Conjectures on Bridgeland stability for Fukaya categories of Calabi-Yau manifolds, special Lagrangians, and Lagrangian mean curvature flow

Abstract: Let $M$ be a Calabi-Yau $m$-fold, and consider compact, graded Lagrangians $L$ in $M$. Thomas and Yau math.DG/0104196, math.DG/0104197 conjectured that there should be a notion of "stability" for such $L$, and that if $L$ is stable then Lagrangian mean curvature flow ${L^t:t\in[0,\infty)}$ with $L^0=L$ should exist for all time, and $L^\infty=\lim_{t\to\infty}L^t$ should be the unique special Lagrangian in the Hamiltonian isotopy class of $L$. This paper is an attempt to update the Thomas-Yau conjectures, and discuss related issues. It is a folklore conjecture that there exists a Bridgeland stability condition $(Z,\mathcal P)$ on the derived Fukaya category $D^b\mathcal F(M)$ of $M$, such that an isomorphism class in $D^b\mathcal F(M)$ is $(Z,\mathcal P)$-semistable if (and possibly only if) it contains a special Lagrangian, which must then be unique.

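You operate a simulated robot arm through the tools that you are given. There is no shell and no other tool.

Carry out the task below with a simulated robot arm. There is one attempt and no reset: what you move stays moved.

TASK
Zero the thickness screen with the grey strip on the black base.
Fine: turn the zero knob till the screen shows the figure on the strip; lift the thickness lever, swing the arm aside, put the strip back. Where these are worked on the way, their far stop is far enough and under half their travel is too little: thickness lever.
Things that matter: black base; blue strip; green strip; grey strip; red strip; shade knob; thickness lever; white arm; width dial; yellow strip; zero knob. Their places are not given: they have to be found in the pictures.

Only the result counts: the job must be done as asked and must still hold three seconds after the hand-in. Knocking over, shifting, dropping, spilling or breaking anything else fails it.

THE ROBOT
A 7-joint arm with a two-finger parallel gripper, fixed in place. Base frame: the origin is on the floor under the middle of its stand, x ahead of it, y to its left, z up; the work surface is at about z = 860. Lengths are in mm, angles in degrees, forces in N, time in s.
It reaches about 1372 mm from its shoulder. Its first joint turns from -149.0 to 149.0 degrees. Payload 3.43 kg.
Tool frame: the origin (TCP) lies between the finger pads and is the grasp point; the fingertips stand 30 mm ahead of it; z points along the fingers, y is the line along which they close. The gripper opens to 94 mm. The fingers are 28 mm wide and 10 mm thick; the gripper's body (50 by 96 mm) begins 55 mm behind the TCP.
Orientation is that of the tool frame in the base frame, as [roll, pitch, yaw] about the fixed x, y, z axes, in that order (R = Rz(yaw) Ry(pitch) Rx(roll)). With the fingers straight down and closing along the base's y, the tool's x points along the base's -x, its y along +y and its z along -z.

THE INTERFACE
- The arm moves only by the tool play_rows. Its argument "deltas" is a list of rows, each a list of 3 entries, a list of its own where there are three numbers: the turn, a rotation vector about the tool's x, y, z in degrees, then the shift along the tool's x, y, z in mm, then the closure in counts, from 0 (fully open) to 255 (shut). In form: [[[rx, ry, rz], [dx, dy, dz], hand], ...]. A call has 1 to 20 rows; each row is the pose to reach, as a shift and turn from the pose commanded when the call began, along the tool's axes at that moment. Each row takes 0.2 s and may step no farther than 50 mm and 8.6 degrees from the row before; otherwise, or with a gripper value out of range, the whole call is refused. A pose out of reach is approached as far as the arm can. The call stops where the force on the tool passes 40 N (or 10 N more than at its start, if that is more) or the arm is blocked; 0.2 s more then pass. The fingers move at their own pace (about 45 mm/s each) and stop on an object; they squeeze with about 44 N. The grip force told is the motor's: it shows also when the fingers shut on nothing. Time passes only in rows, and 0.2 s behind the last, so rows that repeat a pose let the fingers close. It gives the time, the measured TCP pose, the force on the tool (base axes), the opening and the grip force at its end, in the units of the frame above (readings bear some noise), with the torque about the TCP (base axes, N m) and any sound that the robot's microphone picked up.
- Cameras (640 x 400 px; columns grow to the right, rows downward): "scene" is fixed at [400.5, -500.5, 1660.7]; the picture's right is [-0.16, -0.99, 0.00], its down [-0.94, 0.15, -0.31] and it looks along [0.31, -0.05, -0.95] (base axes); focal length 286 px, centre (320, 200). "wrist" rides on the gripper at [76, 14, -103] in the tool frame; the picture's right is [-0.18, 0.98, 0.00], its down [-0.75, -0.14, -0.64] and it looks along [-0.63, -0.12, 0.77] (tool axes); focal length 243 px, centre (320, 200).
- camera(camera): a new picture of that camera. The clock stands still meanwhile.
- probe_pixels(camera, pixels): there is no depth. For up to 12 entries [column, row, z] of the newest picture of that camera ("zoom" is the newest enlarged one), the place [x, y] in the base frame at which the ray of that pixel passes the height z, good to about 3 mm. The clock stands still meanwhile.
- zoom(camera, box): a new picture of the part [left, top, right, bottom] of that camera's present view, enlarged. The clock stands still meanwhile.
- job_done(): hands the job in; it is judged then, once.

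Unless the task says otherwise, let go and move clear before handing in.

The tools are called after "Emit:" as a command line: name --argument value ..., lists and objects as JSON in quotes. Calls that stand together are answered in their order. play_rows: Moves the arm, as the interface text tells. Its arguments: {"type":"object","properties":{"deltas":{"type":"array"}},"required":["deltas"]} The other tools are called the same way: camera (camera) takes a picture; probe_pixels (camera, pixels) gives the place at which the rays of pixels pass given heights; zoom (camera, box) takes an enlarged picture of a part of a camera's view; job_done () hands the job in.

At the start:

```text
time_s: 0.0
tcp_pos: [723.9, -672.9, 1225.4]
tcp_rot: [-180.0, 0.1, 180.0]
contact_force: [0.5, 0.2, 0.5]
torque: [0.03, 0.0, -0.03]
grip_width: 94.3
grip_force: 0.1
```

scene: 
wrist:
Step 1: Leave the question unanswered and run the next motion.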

We conjecture that if $(L,E,b)$ is an object in an enlarged version of $D^b\mathcal F(M)$, where $L$ is a compact, graded Lagrangian in $M$ (possibly immersed, or with "stable singularities"), $E\to M$ a rank one local system, and $b$ a bounding cochain for $(L,E)$ in Lagrangian Floer cohomology, then there is a unique family ${(L^t,E^t,b^t):t\in[0,\infty)}$ such that $(L^0,E^0,b^0)=(L,E,b)$, and $(L^t,E^t,b^t)\cong(L,E,b)$ in $D^b\mathcal F(M)$ for all $t$, and ${L^t:t\in[0,\infty)}$ satisfies Lagrangian MCF with surgeries at singular times $T_1,T_2,\dots,$ and in graded Lagrangian integral currents we have $\lim_{t\to\infty}L^t=L_1+\cdots+L_n$, where $L_j$ is a special Lagrangian integral current of phase $e^{i\pi\phi_j}$ for $\phi_1>\cdots>\phi_n$, and $(L_1,\phi_1),\ldots,(L_n,\phi_n)$ correspond to the decomposition of $(L,E,b)$ into $(Z,\mathcal P)$-semistable objects. We also give detailed conjectures on the nature of the singularities of Lagrangian MCF that occur at the finite singular times $T_1,T_2,\ldots.$